* [PAGE EXCERPT]
Atlanta Selects Scott In NBA Draft

UVa forward Mike Scott earned a spot on the All-ACC team this season.

The Atlanta Hawks selected Virginia forward Mike Scott with the No. 43 pick in the 2012 NBA Draft on Thursday night. Scott is the first UVa player to be drafted since Sean Singletary in 2008; Singletary went to Sacramento one spot earlier at No. 42.

So how does Atlanta look as an opportunity for Scott?

I see this as a good fit for the UVa forward. First and foremost, the Hawks are a playoff team. I think that’s the type of environment an older player like Scott can be most productive. There won’t be the need for him to provide major production for a struggling non-playoff caliber team and he can carve out a niche role, which is the ideal situation for someone with a specialty like Scott’s mid-range jumper.

* [SHORT PROBLEM] Take up the page excerpt again after its last words.

* [DATA BLOCK]

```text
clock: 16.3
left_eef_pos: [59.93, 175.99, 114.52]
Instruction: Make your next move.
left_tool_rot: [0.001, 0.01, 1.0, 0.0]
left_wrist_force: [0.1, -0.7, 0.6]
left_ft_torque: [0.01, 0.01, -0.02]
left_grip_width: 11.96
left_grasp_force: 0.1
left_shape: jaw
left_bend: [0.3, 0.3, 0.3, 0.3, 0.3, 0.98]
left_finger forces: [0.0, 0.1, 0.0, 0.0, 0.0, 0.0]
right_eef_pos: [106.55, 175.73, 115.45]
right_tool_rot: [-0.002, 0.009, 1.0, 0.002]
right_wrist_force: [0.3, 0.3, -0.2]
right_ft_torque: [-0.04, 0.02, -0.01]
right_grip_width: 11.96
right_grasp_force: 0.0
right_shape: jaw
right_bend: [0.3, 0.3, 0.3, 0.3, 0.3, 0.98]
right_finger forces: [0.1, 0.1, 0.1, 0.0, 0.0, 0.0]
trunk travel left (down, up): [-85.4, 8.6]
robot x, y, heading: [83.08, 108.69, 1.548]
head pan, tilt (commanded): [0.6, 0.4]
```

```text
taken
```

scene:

* [RESPONSE TO THE TASK]
The Hawks Like to use the power forward spot as a floor-spacing position for drivers like Joe Johnson and Jeff Teague. That’s where that dead-eye mid-range jumper should benefit Scott. In the ball-screen-loving NBA, he can set that on-ball screen and then pop away as a jumpshot threat. If he’s not the screener, he can space out to the weak side as a throw-back shooting option. If he can increase his range out consistently to the NBA 3-pointer corner, the shortest bonus-ball shot on the NBA floor at 22 feet, he becomes an even more valuable floor-spacing option. Atlanta’s starting power forward Josh Smith, for example, attempted 1.7 3-pointers per game last season. He also could be a good high-low foil with Al Horford as two players who can face up and pass either from the extended post area in the short corner or on the elbows; Horford averaged 2.2 assists per game last season.

Scott, who was a first-team All-ACC selection as a senior, averaged 18.0 points and 8.3 rebounds a game last season as well as 1.2 assists. He made 56.3 percent of his shots (215-382) from the field. He finished first among ACC players in field goal percentage, second in scoring, fifth in rebounding and seventh in free throw percentage. He finished his Cavalier career ranked third in rebounds (944), third in double-doubles (34) and 16th in points scored (1,538) on UVa’s all-time lists.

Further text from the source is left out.